写真:第1回つくばGISサロンの様子.手前は,発起人の村山教授.

 2006年7月12日に,筑波大学総合研究棟において,第1回つくばGISサロンが開催されました.つくばGISサロンは,つくばを中心とする各研究機関のGIS担当者が集まり,GISに関する情報交換を行う目的でスタートしました.筑波大学の村山祐司教授(地理情報システム学会長)が発起人で,株式会社パスコとESRIジャパン株式会社が事務局となっています.最近では,GISに関する発展は目覚ましいものがあり,国土地理院の電子国土,防災科研の地すべり地形分布図データベースなど各種のWebGISサービスがつくばの研究所で始まっています.地質調査総合センターでも,今年の3月からは地質情報インデックス検索システム(G-INDEX)によるWebGISサービスが始まっています.また,8月からは,地質調査総合センターが出版している各種の地質図類を高度に閲覧検索活用することができる「統合地質図データベース(GeoMapDB)」の公開が始まる予定です.

 第1回つくばGISサロンには,筑波大学,東京大学,国土地理院,国立環境研究所,土木研究所,農業環境技術研究所,農村工学研究所,防災科学技術研究所,産総研のGIS関係者,パスコ,ESRIジャパンの方々など約30名が集まりました.産総研からは,村上(裕),古宇田,川畑(大),宝田の4名が参加しました.始めに,事務局パスコの関口氏,筑波大学の村山氏,パスコGIS総合研究所の島村氏,ESRIジャパンの佐藤氏による挨拶がありました.つくばGISサロンの目的として,(1)話題提供・相談の場,(2)話題の共有・相互の協力関係を築くこと,(3)連携を深め,先進的なGIS理念を創造すること,(4)新しいサービスの可能性をさぐること,(5)新しい事例,技術を紹介することなどが示されました.開催頻度は四半期に1度程度開催し,開催場所は持ち回りにすることを確認しました.その後,各参加者の自己紹介,現在取り組んでいるGIS関連の仕事の紹介などがありました.

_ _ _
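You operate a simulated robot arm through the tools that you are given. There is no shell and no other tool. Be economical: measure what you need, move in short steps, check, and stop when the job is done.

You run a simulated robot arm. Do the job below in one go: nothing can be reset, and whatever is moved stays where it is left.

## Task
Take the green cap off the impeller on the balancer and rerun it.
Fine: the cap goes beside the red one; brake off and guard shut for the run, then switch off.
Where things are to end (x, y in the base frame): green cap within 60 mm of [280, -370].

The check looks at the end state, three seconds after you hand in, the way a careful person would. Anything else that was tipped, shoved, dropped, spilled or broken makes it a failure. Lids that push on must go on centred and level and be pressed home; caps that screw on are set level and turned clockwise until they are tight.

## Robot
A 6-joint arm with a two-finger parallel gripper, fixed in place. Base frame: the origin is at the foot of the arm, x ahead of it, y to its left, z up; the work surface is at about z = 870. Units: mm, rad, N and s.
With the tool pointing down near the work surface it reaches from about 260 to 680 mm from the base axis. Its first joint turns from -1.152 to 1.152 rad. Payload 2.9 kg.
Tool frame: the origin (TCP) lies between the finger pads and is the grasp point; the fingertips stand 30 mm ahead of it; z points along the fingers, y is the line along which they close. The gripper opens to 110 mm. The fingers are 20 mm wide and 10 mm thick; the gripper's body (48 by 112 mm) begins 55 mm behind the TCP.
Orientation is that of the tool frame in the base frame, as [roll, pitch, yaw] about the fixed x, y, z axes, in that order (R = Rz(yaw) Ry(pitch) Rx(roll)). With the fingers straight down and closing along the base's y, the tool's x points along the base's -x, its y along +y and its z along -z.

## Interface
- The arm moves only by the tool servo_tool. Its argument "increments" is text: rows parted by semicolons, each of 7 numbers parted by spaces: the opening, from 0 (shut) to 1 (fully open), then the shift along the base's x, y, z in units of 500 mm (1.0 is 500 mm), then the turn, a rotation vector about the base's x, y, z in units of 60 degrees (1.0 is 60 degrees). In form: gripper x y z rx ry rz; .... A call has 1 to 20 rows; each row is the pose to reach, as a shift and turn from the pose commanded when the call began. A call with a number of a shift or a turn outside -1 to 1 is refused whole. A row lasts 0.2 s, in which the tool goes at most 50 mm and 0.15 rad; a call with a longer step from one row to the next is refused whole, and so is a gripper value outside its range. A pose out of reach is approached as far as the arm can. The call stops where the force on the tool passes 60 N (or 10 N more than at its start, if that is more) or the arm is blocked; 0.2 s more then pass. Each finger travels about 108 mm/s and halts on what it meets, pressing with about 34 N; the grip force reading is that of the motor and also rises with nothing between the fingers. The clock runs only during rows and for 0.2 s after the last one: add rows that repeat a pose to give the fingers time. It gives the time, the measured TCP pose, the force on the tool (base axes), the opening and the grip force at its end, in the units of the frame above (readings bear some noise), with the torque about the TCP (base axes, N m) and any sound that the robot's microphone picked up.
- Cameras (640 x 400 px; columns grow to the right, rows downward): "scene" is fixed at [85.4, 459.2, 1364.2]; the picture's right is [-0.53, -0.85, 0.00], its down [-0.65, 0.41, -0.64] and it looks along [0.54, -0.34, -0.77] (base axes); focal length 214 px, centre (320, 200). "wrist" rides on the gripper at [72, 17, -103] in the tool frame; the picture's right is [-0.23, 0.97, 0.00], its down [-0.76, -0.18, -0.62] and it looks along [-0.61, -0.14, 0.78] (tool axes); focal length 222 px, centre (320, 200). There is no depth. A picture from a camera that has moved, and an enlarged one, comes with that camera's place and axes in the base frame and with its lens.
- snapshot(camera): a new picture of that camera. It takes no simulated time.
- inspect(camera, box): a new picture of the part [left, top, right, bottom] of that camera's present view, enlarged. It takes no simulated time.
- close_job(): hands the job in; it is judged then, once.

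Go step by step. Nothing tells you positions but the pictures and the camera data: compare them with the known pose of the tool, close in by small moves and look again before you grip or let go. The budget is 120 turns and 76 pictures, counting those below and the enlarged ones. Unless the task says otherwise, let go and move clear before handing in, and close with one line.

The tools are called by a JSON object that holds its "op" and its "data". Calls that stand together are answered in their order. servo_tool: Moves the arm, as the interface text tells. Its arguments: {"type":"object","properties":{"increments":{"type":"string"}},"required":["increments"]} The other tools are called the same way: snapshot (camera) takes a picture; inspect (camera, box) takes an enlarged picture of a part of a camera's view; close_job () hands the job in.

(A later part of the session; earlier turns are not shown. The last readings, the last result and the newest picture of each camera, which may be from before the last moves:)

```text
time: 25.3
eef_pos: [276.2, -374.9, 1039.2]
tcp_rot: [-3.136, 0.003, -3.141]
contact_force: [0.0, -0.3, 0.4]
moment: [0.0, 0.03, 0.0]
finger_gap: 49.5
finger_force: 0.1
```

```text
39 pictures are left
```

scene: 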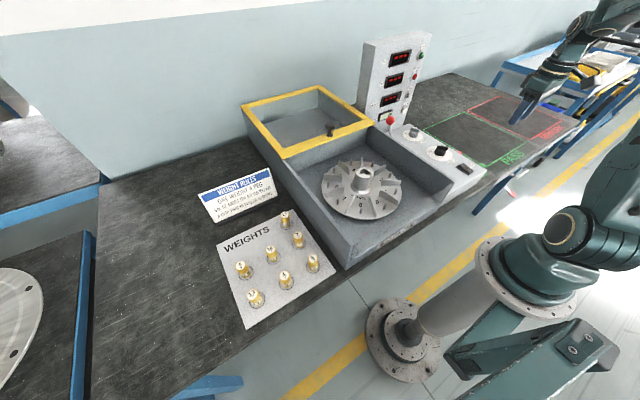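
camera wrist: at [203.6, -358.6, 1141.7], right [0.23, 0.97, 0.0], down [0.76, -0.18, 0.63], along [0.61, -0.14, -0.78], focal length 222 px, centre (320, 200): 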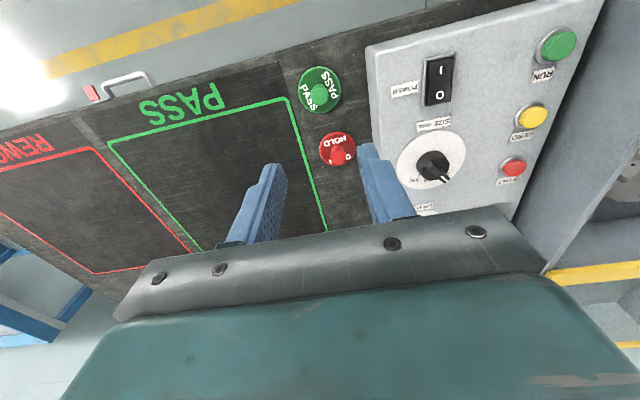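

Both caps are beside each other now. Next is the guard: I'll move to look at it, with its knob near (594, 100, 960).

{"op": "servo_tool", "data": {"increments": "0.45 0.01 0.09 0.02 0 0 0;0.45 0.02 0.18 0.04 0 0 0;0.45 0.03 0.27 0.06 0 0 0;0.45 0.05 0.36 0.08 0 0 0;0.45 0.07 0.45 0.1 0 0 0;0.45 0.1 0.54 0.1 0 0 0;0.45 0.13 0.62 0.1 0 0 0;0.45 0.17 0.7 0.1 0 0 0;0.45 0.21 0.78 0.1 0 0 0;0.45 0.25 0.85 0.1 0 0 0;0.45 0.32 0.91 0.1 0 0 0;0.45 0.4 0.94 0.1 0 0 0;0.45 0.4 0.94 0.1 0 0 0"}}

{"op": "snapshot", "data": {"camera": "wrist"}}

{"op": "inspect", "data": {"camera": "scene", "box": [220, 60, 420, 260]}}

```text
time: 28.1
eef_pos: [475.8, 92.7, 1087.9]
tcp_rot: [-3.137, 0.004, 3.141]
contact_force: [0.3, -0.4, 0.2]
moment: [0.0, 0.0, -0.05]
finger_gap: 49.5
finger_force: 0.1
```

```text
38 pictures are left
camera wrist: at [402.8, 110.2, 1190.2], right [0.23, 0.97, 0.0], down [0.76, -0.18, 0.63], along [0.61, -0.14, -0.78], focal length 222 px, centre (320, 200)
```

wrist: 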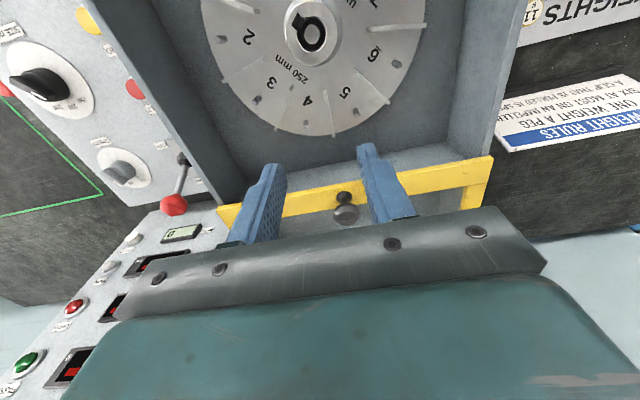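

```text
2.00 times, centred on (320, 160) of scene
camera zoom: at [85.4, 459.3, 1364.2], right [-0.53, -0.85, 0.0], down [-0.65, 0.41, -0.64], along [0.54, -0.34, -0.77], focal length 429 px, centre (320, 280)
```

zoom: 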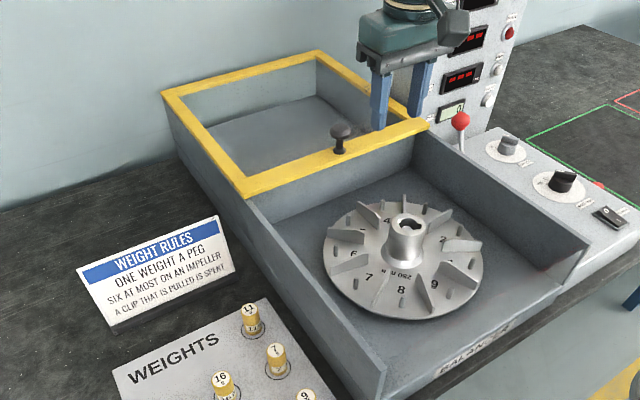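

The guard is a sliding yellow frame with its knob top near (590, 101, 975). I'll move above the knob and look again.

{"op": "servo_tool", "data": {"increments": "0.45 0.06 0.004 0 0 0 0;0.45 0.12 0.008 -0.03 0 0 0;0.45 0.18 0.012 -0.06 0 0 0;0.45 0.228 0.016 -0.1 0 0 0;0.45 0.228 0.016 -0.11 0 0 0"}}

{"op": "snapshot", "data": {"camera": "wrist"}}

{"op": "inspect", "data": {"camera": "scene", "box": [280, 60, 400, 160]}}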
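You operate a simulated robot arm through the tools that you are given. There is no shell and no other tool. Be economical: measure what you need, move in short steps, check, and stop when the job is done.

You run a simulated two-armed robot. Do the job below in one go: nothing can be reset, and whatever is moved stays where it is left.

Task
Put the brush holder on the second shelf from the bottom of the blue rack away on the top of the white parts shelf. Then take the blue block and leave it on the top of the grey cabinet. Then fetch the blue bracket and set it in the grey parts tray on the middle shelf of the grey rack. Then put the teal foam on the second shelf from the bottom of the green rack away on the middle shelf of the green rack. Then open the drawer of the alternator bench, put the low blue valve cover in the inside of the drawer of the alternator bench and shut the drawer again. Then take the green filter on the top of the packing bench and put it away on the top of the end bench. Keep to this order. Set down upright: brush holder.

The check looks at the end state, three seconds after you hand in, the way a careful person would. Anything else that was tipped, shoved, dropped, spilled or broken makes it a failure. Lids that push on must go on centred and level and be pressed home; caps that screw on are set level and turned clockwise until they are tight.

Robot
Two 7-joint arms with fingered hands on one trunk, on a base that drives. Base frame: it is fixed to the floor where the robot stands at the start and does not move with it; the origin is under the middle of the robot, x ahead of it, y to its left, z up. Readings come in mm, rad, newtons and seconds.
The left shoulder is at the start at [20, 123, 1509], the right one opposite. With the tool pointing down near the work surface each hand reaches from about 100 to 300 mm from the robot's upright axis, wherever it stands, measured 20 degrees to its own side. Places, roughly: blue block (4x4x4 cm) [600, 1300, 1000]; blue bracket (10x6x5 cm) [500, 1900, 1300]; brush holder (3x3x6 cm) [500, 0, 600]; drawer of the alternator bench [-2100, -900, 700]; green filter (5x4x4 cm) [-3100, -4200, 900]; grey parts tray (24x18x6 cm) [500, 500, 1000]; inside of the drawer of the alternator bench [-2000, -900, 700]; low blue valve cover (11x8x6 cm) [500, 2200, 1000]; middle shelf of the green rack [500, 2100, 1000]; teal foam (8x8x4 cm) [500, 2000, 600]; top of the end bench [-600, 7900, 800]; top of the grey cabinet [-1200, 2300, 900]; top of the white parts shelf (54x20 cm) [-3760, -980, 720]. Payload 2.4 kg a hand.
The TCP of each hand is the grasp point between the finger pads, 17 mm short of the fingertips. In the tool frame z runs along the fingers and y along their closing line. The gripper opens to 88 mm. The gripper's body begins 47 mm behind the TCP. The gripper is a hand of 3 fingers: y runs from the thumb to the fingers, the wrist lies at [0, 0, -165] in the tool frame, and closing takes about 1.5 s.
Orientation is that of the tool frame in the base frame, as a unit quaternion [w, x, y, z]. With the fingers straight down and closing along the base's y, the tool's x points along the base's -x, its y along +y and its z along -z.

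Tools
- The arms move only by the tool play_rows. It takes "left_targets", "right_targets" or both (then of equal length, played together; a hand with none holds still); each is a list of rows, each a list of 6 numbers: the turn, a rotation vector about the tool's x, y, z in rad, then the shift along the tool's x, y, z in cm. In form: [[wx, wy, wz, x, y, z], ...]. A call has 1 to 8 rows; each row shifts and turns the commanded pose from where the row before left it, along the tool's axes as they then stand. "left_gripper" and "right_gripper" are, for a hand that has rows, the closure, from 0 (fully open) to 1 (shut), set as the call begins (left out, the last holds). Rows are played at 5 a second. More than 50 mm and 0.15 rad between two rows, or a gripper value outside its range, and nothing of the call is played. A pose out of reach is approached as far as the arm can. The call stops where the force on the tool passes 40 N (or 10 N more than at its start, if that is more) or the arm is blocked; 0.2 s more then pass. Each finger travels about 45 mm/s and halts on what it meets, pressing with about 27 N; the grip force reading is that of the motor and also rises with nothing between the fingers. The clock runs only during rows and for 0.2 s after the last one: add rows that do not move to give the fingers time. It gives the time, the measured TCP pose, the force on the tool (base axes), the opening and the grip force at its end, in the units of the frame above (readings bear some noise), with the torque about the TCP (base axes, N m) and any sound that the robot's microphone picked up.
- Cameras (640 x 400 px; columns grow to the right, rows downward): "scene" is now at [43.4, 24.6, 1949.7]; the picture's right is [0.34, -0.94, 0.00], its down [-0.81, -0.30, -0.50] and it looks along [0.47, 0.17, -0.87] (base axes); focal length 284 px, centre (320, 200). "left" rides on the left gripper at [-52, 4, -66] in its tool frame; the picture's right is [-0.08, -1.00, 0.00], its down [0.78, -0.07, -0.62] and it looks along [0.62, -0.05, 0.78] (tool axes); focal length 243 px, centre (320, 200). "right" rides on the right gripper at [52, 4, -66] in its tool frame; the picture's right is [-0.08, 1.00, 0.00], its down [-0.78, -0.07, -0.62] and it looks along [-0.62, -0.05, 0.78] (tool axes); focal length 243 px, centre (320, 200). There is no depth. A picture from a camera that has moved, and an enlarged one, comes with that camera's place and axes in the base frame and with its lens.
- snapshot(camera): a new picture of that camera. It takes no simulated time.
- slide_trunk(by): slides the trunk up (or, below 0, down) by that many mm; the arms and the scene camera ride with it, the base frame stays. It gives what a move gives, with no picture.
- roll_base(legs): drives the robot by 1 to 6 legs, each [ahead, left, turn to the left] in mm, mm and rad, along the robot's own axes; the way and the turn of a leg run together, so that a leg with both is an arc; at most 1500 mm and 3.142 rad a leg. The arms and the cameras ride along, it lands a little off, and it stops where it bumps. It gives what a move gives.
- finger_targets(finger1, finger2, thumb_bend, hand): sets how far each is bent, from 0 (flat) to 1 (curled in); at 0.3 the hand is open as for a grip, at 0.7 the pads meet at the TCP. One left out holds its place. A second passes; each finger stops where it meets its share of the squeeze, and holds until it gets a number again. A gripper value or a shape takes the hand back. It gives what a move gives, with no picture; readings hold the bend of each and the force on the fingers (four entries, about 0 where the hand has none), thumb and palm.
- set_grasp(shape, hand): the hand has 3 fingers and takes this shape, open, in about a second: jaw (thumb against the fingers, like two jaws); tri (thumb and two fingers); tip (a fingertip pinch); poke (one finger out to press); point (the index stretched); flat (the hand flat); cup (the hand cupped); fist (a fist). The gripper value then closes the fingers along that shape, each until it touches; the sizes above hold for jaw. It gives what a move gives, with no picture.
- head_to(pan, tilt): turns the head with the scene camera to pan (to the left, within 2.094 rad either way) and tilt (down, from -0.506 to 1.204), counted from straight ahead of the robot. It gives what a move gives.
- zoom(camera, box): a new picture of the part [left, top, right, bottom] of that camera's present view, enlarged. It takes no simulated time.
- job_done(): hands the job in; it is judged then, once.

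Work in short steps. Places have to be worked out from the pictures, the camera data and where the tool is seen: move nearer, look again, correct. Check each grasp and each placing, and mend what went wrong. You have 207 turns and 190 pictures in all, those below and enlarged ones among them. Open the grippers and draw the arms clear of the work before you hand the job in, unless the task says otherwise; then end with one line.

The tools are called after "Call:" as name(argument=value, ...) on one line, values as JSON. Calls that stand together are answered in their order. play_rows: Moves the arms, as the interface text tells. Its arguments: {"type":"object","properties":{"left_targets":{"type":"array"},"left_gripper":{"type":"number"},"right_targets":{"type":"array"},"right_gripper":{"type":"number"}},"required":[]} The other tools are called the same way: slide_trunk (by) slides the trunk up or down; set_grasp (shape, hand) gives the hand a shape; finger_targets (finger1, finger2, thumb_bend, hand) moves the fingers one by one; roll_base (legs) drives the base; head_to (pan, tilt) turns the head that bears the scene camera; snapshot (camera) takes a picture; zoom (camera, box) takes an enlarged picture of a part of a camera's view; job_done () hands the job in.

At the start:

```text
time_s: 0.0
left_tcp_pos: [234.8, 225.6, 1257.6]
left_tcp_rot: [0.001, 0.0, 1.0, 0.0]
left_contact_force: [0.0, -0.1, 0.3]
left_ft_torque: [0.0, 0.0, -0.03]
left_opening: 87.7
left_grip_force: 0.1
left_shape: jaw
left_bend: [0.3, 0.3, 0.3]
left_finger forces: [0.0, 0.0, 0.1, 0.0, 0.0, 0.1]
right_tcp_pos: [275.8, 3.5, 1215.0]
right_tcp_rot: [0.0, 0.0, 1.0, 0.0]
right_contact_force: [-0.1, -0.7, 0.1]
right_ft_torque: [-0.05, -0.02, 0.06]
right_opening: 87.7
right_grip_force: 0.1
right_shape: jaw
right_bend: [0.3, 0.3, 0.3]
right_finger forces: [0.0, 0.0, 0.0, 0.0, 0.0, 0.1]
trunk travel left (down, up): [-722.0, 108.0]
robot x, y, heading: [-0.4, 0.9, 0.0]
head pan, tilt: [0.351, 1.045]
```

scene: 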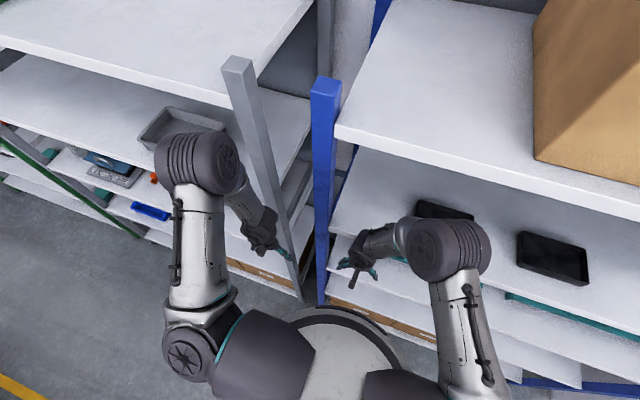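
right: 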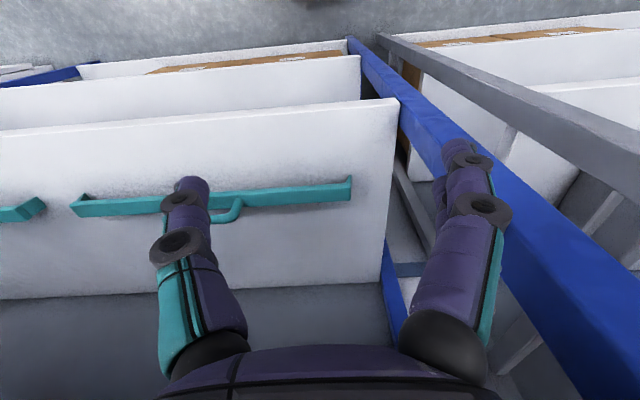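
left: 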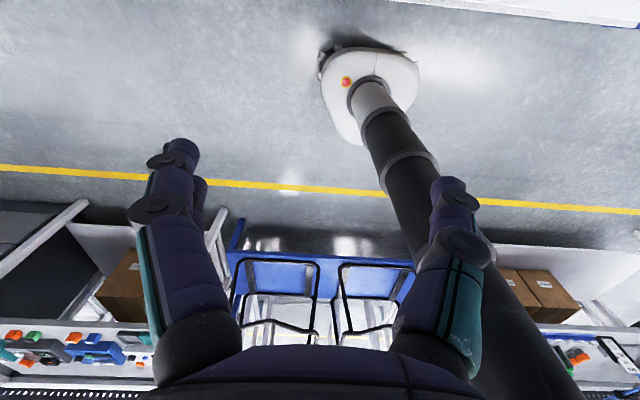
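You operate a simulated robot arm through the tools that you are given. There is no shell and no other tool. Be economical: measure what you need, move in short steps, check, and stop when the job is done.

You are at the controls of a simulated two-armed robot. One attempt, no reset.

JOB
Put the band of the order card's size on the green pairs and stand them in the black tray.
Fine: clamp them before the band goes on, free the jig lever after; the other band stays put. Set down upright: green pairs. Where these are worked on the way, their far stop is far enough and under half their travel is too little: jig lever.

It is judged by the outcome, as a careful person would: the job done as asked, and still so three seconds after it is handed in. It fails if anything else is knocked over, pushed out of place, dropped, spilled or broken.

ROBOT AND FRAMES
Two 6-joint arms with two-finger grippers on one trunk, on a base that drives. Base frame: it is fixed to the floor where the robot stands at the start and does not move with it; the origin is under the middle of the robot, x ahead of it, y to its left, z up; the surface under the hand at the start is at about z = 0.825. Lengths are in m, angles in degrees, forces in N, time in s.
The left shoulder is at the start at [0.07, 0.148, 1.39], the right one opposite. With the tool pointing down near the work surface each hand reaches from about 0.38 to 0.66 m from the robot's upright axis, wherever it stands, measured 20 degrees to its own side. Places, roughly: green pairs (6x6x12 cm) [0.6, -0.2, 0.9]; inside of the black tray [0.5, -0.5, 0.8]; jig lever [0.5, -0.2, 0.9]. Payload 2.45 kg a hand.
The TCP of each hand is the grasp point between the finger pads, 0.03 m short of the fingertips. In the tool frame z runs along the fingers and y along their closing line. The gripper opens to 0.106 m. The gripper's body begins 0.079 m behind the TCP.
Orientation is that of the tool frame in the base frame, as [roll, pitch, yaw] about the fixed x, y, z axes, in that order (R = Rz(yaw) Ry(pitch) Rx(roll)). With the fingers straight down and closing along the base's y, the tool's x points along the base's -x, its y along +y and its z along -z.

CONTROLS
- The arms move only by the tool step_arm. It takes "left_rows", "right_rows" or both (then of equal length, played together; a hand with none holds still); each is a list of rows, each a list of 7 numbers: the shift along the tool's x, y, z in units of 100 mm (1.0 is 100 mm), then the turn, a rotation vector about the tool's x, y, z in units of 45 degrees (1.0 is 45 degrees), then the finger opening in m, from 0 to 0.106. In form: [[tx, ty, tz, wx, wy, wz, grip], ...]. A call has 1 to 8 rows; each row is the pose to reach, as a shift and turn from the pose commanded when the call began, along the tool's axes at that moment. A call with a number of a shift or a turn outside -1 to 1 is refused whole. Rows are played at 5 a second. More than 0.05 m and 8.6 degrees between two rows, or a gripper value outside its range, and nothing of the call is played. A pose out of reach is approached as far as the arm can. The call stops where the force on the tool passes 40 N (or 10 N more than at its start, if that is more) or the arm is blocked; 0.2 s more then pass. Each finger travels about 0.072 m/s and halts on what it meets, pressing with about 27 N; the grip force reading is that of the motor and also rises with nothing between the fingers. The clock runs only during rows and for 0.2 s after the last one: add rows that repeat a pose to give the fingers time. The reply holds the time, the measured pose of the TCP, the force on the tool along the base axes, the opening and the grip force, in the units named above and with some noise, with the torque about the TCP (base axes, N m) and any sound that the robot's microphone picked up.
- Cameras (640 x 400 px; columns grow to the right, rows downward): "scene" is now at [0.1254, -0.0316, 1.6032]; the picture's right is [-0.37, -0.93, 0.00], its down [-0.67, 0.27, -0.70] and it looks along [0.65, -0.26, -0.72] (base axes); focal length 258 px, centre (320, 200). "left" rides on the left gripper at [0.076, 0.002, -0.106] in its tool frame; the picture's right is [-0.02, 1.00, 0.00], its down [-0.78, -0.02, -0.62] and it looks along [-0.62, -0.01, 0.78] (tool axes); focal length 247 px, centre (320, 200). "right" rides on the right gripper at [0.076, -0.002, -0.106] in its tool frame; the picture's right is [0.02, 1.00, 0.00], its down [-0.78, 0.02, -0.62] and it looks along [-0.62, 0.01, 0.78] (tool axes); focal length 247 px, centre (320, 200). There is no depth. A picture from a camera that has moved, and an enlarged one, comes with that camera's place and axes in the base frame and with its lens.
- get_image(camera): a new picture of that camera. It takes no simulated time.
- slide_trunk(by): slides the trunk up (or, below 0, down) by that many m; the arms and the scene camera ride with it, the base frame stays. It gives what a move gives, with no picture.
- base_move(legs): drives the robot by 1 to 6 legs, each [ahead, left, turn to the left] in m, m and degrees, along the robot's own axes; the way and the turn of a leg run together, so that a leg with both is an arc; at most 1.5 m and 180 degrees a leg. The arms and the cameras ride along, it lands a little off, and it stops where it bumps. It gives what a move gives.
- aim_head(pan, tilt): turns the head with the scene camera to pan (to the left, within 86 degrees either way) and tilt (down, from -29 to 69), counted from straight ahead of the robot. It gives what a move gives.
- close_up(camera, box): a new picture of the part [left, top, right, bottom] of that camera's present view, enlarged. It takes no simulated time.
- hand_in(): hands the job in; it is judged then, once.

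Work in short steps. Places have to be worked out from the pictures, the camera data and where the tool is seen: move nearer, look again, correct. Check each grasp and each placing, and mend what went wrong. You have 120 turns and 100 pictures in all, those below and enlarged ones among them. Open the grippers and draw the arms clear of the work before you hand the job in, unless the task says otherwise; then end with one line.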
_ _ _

 次に,ESRIジャパンの山澤氏よりGeography Network Japanの概要紹介が行われました.各研究所でWebGISサーバを立ち上げ,そのメタデータを登録しておくことにより,各研究所のデータを,互いに重ね合わせて利用できることなどが紹介されました.その後,筑波大学の玉尾氏より,昨年10月1日より始まった筑波大のGeography Networkの紹介がありました.学内データの整備,情報の共有化と利用,情報発信のために導入したものであり,大学全体で使用できるサイトライセンスを購入し,すべての学生が,専用のWebページからArcViewをダウンロードして各自のパソコンにインストールして使えるようになっているそうです.現在までに,すでに2,000人がダウンロードしており,999人まで同時使用可能になっています.また,パスコの関口氏より,航空機センシングによるGPS/IMUの紹介がありました.パスコでは,5〜8cm解像度の航空写真とDEMを用意しており,各種の情報と重ね合わせることにより,高度に利用できることが紹介されました. 最後に,村山氏より,ボトムアップをどのように図るか,持続的なサロンにするためには,どうしていけば良いかなどの話がありました.次回は11月ごろに開催予定です.

 現在,つくば地域の研究機関では,各種のさまざまな情報がWebGISにより情報発信されるようになってきています.しかし,現状では,個々のサービスにとどまっており,各研究所のサービスが連携してより高度に情報提供を行うところまでは来ていません.このつくばGISサロンにより,今後つくば内の研究機関の連携が深まり,より良い情報提供を行うことが可能になればと思っています.